→ READING TEXT
Yet another name that appears in the early history of this J. A. Fay is Davis, Fay & Co., believed to have been a partnership between Aaron Davis and J. A. Fay, and it was in business at least 1844-45, definitely in business at the same time as J. A. Fay & Co. We have seen a Fay patent mortiser labeled as made by Davis, Fay & Co.

Label on an early J. A. Fay's patent mortiser

The various companies—Page & Co. / T. M. Edwards & Co. / Davis, Fay & Co.—may have existed simultaneously and different names may have been used depending on which product was being made or who was selling it.

Expansion into Connecticut, Ohio, and Massachusetts

Fay formed some sort of association with Caleb B. Rogers of Norwich, CT. Rogers maintained his own business, C. B. Rogers & Co., while at the same time he was director of J. A. Fay & Co.'s Norwich operations. We have seen the same model of machine, e.g., the Fay patent mortiser, bearing variously the C. B. Rogers name and the J. A. Fay name.

In 1847 or 1850, J. A. Fay & Co. opened a branch in Cincinnati. Fortunately for historians, that branch of the business—which would eventually become the headquarters—never operated under any name but J. A. Fay & Co. until the merger with the Egan Co. in 1893, as described below.

In 1853 the company purchased the operations of Childs & Tainter of Worcester, MA, which was making Daniels' planers. At this point the company had operations in Keene, NH; Norwich, CT; Cincinnati, OH; and Worcester, MA.

Death, Dissolution, and Resurrection

In 1854 Mr. Fay died unexpectedly while he was in Richmond, Virginia, trying to establish another plant. An 1856 J. A. Fay & Co. ad lists the company's directors: E. C. Tainter, Worcester; E. Joslin, Keene; C. B. Rogers, Norwich; and John Cheney, Cincinnati. Although she was not a director, Fay's widow maintained an interest as well. By this time J. A. Fay & Co. was one of the largest woodworking machinery manufacturers in the country, if not the world.

In 1861, with business in decline due to the Civil War, the company partnership was dissolved, but a group of agents bought the name and operations, sans the New Hampshire and Massachusetts locations. At that time, the company's Chicago agent, William H. Doane (see below) became the company president. Once they were past the turmoil of the re-organization, the company continued to grow and thrive. They were headquartered in Cincinnati, which increasingly became the gravitational center of the company.

At the time of the 1861 dissolution, the Worcester works were bought by its director, E. C. Tainter, who continued to operate them under his own name, and under the J. A. Fay & Co., name, which he had licensed from the Cincinnati owners. Tainter proceeded to resell third-party machinery under the Fay name, which led to a lawsuit; see the entry for E. C. Tainter & Co. for more.

→ INFORMATION SHOWN
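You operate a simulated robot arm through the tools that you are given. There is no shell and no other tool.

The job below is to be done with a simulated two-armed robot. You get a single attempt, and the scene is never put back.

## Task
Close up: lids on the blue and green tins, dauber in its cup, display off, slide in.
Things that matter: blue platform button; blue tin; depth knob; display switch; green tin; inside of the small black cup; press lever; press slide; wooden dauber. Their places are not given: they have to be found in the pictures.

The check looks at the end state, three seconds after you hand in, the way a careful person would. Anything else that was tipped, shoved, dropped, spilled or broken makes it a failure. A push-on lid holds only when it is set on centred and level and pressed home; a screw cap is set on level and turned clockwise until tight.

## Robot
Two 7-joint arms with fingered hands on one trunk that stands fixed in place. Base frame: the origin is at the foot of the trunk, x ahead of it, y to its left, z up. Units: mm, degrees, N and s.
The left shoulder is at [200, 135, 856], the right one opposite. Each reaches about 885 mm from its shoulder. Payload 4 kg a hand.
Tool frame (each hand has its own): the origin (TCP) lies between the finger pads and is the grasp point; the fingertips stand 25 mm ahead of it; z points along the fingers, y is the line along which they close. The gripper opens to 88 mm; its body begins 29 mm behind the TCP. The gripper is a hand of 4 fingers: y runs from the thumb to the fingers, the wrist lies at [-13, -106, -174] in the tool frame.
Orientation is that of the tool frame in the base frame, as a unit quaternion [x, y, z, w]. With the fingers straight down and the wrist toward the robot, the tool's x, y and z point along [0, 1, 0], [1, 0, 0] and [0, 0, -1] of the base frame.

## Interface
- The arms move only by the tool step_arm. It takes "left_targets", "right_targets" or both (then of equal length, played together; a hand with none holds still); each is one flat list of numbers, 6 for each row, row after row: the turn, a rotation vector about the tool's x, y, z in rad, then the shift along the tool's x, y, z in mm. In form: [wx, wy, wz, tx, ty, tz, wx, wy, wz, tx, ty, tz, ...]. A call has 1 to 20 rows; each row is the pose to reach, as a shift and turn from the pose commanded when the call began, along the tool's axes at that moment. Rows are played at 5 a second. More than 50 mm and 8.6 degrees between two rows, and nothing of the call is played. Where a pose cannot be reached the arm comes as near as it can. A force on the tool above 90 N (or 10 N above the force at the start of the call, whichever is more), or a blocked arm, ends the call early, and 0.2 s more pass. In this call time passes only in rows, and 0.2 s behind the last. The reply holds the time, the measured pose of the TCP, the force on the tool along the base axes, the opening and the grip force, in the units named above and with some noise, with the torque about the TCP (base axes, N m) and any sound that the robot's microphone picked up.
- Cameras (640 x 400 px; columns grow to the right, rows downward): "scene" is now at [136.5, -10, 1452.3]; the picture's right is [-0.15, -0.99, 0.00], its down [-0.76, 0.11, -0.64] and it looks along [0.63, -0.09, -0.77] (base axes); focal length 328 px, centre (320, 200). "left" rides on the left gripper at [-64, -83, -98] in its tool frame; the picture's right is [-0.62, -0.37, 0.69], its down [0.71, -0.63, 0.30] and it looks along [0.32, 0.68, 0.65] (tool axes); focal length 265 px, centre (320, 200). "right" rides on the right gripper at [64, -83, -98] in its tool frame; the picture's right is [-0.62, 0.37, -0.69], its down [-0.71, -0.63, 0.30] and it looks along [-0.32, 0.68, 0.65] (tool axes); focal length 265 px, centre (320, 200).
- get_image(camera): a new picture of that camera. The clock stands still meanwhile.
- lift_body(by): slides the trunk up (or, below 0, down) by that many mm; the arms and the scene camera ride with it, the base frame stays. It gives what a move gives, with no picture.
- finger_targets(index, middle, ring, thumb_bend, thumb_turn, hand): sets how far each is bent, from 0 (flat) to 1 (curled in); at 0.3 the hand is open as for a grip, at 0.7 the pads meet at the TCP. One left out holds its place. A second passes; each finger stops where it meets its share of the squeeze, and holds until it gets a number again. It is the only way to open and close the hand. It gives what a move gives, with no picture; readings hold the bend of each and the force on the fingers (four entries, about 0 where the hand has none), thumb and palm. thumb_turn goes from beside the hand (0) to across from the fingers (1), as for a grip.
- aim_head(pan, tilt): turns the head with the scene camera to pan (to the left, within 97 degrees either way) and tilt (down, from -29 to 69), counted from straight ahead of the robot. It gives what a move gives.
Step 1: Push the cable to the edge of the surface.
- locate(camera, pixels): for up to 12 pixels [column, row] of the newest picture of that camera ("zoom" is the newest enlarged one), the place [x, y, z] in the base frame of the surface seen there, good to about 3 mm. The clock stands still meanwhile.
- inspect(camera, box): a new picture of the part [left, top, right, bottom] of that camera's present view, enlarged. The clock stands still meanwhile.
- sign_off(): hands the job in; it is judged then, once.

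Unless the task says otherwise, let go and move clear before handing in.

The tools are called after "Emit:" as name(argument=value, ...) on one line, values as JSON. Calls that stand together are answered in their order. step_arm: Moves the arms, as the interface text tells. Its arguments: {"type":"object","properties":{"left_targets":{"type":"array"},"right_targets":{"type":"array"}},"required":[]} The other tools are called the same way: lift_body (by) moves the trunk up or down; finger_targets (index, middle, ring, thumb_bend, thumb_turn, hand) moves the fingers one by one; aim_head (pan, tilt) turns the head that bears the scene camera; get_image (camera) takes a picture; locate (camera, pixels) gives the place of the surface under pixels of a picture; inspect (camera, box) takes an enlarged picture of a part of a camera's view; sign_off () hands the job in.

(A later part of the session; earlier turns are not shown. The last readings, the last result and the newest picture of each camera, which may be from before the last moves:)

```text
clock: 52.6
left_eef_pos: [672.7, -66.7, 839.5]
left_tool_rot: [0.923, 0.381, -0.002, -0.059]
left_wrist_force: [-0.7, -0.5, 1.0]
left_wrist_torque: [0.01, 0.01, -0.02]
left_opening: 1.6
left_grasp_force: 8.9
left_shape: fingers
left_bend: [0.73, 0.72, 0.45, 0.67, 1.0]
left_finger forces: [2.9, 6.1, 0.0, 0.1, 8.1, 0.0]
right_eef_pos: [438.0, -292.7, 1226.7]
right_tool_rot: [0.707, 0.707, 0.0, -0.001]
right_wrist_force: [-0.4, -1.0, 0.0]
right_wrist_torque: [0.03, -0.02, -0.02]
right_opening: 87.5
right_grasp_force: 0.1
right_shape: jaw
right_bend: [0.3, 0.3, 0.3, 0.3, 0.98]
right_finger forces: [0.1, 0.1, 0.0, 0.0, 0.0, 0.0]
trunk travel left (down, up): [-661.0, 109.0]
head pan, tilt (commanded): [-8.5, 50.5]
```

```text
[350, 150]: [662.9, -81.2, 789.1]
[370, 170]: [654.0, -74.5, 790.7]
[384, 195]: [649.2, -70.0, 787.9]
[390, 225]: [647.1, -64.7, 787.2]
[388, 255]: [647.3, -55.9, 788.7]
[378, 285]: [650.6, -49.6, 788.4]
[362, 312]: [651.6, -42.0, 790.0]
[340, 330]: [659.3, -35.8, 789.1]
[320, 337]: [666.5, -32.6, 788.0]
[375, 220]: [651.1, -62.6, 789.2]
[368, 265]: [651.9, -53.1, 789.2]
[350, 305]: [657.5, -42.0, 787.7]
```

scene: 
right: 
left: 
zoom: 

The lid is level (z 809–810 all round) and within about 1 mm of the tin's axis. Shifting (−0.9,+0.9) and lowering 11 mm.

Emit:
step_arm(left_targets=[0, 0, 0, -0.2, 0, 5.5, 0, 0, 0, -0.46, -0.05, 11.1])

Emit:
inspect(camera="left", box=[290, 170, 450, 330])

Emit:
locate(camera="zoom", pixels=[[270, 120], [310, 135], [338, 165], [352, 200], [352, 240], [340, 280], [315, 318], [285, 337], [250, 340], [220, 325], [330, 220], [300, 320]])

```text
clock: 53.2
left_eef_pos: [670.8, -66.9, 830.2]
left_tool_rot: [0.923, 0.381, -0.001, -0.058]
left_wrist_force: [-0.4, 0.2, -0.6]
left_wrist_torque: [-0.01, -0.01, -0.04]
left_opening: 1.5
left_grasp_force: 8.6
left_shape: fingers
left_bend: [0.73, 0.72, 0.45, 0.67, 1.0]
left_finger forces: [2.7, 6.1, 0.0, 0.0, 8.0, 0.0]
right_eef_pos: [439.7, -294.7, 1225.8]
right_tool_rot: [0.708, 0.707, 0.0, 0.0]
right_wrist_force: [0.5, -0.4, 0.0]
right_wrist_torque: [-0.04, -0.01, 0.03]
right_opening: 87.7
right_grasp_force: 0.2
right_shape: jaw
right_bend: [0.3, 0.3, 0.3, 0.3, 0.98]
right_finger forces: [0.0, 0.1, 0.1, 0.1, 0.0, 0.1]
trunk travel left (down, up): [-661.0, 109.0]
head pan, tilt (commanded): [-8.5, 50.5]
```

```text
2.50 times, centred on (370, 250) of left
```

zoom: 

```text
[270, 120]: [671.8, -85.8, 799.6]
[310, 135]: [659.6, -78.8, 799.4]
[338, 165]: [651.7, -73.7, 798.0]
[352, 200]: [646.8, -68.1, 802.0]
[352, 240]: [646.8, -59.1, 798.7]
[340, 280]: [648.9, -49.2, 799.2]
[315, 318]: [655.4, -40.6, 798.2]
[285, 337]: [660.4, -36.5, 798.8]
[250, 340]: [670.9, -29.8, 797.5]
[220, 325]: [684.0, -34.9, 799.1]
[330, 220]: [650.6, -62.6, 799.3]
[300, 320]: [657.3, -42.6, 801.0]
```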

→ YOUR GOAL
Copy the part of the reading text from the words "The various companies—Page" through the words "was selling it.".

→ THE COMPLETED TASK
The various companies—Page & Co. / T. M. Edwards & Co. / Davis, Fay & Co.—may have existed simultaneously and different names may have been used depending on which product was being made or who was selling it.